● **Problems**:
**A.** Give the stretch of the extract that starts with "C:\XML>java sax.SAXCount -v" and ends with "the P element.", unchanged.
**B.** Add the next paragraphs of the extract.
━━ Extract ━━
Running it through sax.SAXCount, you now get this output showing you what the problems are:

C:\XML>java sax.SAXCount -v invalid_greeting.xml
[Error] invalid_greeting.xml:5:6: Element type "P" must be
declared.
[Error] invalid_greeting.xml:6:13: Datatype error: In element
'GREETING' : Can not have element children within a simple type
content.
invalid_greeting.xml: 1292 ms (2 elems, 2 attrs, 0 spaces, 14
chars)

The validator found two problems. The first is that the P element is used but is not, itself, declared. The second is that the GREETING element is declared to have type xsd:string, one of several "simple" types that cannot have any child elements. However, in this case, the GREETING element does contain a child element: the P element.

Complex Types

The W3C XML Schema language divides elements into complex and simple types. A simple type element is one like GREETING that can only contain text and does not have any attributes. It cannot contain any child elements. It may, however, be more limited in the kind of text it can contain. For instance, a schema can say that a simple element contains an integer, a date, or a decimal value between 3.76 and 98.24. Complex elements can have attributes and can have child elements.

Most documents need a mix of both complex and simple elements. For example, consider Listing 24-4. This document describes the song Yes I Am by Melissa Etheridge. The root element is SONG. This element has a number of child elements giving the title of the song, the composer, the producer, the publisher, the duration of the song, the year it was released, the price, and the artist who sang it. Except for SONG itself, these are all simple elements that can have type xsd:string. You might see documents like this used in CD databases, MP3 players, Gnutella clients, or anything else that needs to store information about songs.

Listing 24-4: yesiam.xml

<?xml version="1.0"?>
<SONG xmlns:xsi="http://www.w3.org/2001/XMLSchema-instance"
      xsi:noNamespaceSchemaLocation="song.xsd">
  <TITLE>Yes I Am</TITLE>
  <COMPOSER>Melissa Etheridge</COMPOSER>
  <PRODUCER>Hugh Padgham</PRODUCER>
  <PUBLISHER>Island Records</PUBLISHER>
  <LENGTH>4:24</LENGTH>
  <YEAR>1993</YEAR>
  <ARTIST>Melissa Etheridge</ARTIST>
  <PRICE>$1.25</PRICE>
</SONG>

Now you need a schema that describes this and all other reasonable song documents. Listing 24-5 is the first attempt at such a schema.

Listing 24-5: song.xsd

<?xml version="1.0"?>
<xsd:schema xmlns:xsd="http://www.w3.org/2001/XMLSchema">
  <xsd:element name="SONG" type="SongType"/>
  <xsd:complexType name="SongType">
    <xsd:sequence>
      <xsd:element name="TITLE"     type="xsd:string"/>
      <xsd:element name="COMPOSER"  type="xsd:string"/>
      <xsd:element name="PRODUCER"  type="xsd:string"/>
      <xsd:element name="PUBLISHER" type="xsd:string"/>
      <xsd:element name="LENGTH"    type="xsd:string"/>
      <xsd:element name="YEAR"      type="xsd:string"/>
      <xsd:element name="ARTIST"    type="xsd:string"/>
      <xsd:element name="PRICE"     type="xsd:string"/>
    </xsd:sequence>
  </xsd:complexType>
</xsd:schema>

The root element of this schema is once again xsd:schema, and once again the prefix xsd is mapped to the namespace URI http://www.w3.org/2001/XMLSchema. This will be the case for all schemas in this chapter, and indeed all schemas that you write. I won’t note it again.
━━━
━━ Data extract ━━
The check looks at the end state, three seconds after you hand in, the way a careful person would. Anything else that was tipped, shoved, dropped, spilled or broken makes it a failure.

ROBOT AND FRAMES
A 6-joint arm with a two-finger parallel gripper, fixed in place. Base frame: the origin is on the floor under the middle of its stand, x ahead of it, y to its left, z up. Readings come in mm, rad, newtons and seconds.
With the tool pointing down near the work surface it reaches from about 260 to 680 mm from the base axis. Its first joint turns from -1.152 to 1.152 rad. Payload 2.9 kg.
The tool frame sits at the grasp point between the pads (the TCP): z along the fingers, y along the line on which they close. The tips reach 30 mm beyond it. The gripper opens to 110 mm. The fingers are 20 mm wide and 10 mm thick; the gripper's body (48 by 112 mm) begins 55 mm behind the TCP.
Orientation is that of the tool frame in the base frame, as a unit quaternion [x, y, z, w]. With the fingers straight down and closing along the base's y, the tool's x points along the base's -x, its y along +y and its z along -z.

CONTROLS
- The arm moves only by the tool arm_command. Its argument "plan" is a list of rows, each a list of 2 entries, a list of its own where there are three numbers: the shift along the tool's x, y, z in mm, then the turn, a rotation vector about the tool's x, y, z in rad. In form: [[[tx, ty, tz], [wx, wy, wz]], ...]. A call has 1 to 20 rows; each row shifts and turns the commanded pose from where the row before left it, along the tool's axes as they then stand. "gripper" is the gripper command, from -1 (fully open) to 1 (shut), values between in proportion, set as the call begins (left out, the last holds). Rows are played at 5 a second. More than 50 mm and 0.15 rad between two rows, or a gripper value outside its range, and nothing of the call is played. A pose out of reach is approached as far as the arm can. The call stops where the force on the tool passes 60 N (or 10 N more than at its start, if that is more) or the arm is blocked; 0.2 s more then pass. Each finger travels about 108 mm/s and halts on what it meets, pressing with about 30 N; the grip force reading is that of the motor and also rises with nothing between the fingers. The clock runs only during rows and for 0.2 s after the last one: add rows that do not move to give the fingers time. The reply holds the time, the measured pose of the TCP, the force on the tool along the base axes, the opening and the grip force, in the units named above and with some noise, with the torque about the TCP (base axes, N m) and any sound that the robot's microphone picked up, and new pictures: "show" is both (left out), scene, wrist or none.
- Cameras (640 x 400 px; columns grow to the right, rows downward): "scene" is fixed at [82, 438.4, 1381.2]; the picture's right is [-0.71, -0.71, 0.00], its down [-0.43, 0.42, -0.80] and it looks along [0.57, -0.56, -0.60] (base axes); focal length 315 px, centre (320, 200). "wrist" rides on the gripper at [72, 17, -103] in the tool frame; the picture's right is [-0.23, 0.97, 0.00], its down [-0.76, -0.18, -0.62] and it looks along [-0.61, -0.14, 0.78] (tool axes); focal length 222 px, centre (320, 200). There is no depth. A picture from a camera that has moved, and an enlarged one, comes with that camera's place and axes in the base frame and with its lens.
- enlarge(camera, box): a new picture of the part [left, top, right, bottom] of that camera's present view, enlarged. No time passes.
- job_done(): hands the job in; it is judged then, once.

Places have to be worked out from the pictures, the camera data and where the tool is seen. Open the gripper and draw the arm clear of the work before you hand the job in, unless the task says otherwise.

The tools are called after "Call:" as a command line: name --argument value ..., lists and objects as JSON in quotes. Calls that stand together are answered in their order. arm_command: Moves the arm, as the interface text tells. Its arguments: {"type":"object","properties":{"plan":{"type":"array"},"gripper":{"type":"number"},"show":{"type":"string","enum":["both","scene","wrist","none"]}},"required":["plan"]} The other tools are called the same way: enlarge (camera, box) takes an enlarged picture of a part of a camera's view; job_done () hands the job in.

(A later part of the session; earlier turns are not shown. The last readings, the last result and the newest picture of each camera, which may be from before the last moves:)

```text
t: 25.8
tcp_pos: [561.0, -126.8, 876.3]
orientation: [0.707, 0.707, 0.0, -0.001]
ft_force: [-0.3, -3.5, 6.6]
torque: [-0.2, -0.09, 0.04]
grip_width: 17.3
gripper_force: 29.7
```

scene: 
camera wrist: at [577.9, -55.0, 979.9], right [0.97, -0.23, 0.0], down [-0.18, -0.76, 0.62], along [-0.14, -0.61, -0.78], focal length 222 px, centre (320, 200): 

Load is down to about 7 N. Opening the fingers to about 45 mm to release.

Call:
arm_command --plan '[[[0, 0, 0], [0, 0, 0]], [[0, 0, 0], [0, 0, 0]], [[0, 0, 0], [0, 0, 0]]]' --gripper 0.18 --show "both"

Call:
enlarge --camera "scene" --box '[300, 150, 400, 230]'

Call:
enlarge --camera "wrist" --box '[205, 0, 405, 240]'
━━━
━━ Data extract ━━
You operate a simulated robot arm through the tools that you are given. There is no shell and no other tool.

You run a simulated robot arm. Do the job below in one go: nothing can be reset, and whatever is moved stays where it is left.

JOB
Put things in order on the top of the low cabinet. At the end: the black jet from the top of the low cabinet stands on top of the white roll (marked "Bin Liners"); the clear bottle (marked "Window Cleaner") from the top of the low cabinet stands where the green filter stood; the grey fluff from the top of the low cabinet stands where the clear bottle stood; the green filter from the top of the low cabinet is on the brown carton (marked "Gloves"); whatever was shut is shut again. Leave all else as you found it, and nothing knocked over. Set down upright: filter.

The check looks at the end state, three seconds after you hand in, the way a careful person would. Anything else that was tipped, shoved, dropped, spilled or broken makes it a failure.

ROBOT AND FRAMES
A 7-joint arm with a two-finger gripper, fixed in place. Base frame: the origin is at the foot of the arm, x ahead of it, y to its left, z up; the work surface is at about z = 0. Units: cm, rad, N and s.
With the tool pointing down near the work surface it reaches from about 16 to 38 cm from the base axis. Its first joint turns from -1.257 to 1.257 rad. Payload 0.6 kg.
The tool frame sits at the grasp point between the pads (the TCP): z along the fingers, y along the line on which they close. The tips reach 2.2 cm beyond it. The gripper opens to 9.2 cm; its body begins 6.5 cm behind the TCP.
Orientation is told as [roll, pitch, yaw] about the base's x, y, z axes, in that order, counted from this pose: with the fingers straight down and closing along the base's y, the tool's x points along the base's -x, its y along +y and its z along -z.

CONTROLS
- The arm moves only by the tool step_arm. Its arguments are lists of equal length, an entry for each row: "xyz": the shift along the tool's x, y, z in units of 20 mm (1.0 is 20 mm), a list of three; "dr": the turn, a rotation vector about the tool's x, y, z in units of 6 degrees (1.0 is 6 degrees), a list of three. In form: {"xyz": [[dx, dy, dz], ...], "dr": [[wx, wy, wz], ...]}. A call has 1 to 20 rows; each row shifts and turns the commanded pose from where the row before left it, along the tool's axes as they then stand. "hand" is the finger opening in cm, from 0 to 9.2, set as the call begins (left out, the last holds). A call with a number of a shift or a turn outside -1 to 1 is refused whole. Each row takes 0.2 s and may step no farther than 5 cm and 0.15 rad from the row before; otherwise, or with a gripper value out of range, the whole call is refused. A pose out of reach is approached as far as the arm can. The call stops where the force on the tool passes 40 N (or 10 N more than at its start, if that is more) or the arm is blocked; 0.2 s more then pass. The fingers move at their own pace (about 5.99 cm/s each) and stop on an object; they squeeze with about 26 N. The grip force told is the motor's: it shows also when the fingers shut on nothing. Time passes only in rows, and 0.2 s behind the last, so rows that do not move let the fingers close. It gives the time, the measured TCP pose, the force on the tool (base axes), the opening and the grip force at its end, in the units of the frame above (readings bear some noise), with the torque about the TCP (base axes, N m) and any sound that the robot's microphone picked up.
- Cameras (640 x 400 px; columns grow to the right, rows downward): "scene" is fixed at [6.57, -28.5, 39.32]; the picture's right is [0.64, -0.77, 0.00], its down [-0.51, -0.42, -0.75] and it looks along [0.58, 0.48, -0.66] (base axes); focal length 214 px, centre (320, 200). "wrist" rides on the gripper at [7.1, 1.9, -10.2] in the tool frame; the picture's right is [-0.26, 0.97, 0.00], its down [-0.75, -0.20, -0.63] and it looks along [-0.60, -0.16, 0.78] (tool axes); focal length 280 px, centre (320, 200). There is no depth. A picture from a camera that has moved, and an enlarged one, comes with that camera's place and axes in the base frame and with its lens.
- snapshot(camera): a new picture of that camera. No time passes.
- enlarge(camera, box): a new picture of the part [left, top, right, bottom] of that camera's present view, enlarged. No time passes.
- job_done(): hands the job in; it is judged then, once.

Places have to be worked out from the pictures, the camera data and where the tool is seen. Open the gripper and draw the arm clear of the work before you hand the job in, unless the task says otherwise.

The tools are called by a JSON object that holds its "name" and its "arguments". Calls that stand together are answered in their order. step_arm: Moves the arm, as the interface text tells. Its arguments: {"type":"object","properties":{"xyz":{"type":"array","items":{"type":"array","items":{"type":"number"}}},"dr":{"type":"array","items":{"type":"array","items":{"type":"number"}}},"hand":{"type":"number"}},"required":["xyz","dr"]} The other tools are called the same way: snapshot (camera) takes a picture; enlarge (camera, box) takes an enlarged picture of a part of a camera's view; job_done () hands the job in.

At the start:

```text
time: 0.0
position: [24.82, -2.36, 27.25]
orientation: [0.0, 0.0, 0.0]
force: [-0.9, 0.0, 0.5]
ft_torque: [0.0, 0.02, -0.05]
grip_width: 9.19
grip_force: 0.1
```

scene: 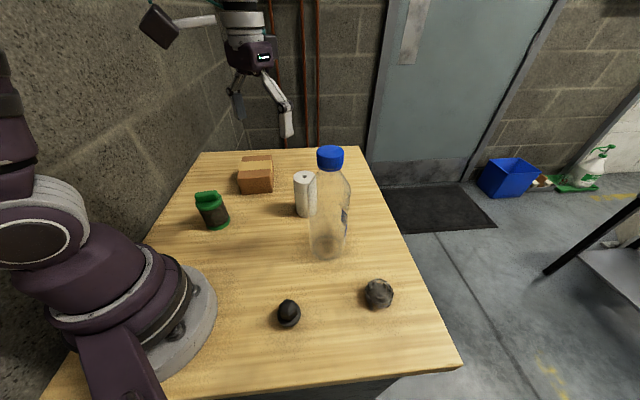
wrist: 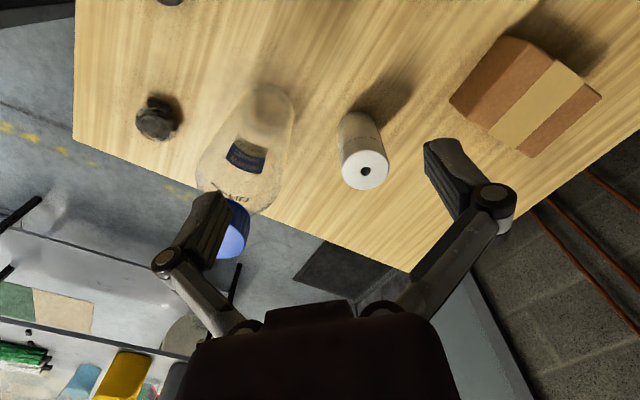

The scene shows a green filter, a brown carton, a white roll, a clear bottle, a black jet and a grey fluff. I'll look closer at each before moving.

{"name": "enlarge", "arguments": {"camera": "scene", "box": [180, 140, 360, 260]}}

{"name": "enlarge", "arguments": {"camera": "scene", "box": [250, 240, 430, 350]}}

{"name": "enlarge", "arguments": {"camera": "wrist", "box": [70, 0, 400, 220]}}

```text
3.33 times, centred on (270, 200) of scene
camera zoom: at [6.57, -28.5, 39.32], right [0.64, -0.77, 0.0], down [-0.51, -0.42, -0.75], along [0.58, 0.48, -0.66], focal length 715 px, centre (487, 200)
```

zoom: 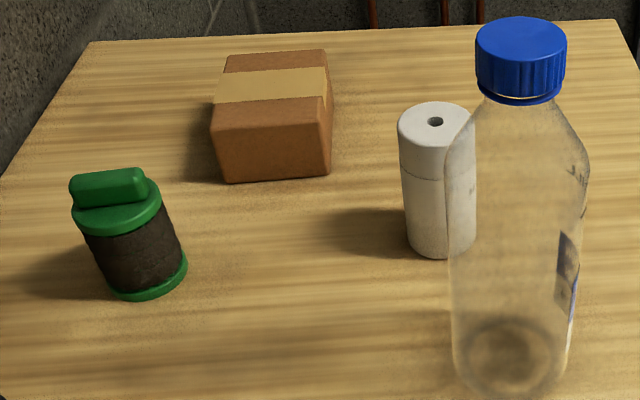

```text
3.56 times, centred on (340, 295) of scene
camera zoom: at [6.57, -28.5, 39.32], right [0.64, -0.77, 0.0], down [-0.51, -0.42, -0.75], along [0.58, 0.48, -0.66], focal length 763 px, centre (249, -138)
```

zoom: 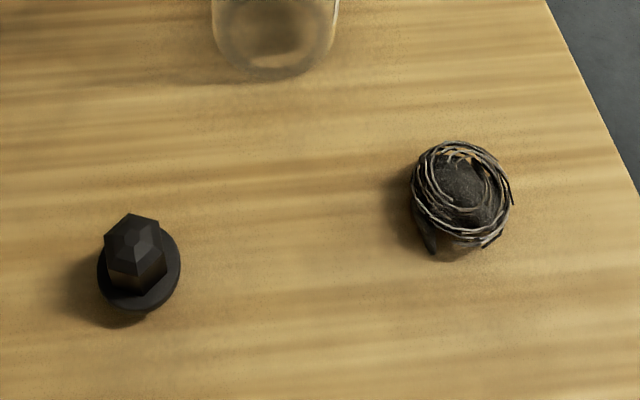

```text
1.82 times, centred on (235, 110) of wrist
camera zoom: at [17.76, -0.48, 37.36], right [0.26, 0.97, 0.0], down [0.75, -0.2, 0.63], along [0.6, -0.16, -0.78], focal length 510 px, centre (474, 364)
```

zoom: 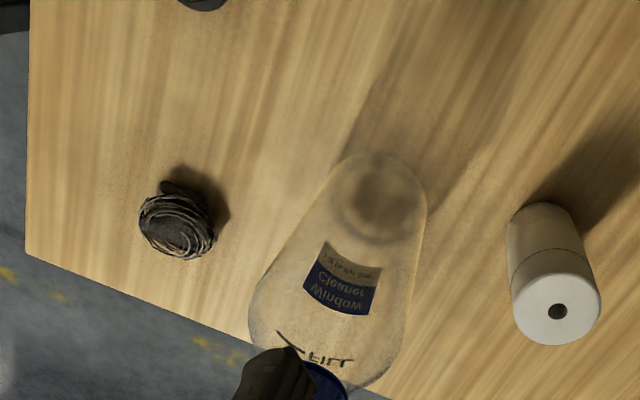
━━━
━━ Data extract ━━
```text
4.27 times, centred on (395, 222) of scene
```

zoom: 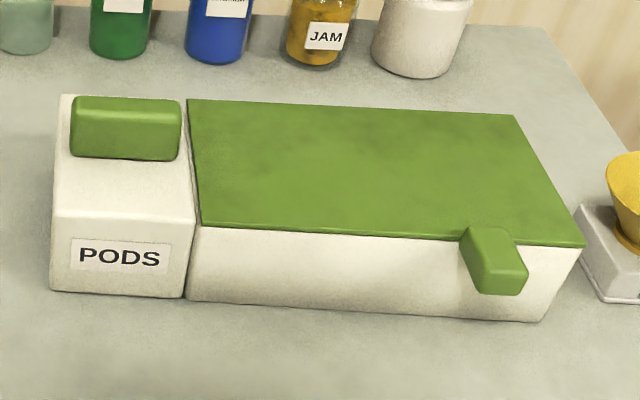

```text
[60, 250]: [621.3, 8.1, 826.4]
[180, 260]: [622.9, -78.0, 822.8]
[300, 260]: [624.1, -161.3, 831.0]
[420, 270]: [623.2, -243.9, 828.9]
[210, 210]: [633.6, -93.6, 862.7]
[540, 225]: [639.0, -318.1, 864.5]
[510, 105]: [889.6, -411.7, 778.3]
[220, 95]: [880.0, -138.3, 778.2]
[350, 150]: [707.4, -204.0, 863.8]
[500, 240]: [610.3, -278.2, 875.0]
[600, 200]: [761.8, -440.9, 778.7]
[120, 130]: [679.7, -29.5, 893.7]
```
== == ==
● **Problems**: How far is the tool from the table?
━━━
● **Outputs for the tasks**:
**A.**
C:\XML>java sax.SAXCount -v invalid_greeting.xml
[Error] invalid_greeting.xml:5:6: Element type "P" must be
declared.
[Error] invalid_greeting.xml:6:13: Datatype error: In element
'GREETING' : Can not have element children within a simple type
content.
invalid_greeting.xml: 1292 ms (2 elems, 2 attrs, 0 spaces, 14
chars)

The validator found two problems. The first is that the P element is used but is not, itself, declared. The second is that the GREETING element is declared to have type xsd:string, one of several "simple" types that cannot have any child elements. However, in this case, the GREETING element does contain a child element: the P element.

**B.**
This schema declares a single top-level element. That is, there is exactly one element declared in an xsd:element declaration that is an immediate child of the root xsd:schema element. This is the SONG element. Only top-level elements can be the root elements of documents described by this schema, though in general they do not have to be the root element.

The SONG element is declared to have type SongType. The W3C Schema Working Group wasn't prescient. They built a lot of common types into the language, but they didn’t know that I was going to need a song type, and they didn’t provide one. Indeed, they could not reasonably have been expected to predict and provide for the numerous types that schema designers around the world were ever going to need. Instead, they provided facilities to allow users to define their own types. SongType is one such user-defined type. In fact, you can tell it's not a built-in type because it doesn’t begin with the prefix xsd. All built-in types are in the http://www.w3.org/2001/XMLSchema namespace.

The xsd:complexType element defines a new type. The name attribute of this element names the type being defined. Here that name is SongType, which matches the type previously assigned to the SONG element. Forward references (for example, xsd:element using the SongType type before it's been defined) are perfectly acceptable in schemas. Circular references are okay, too. Type A can depend on type B which depends on type A. Schema processors sort all this out without any difficulty.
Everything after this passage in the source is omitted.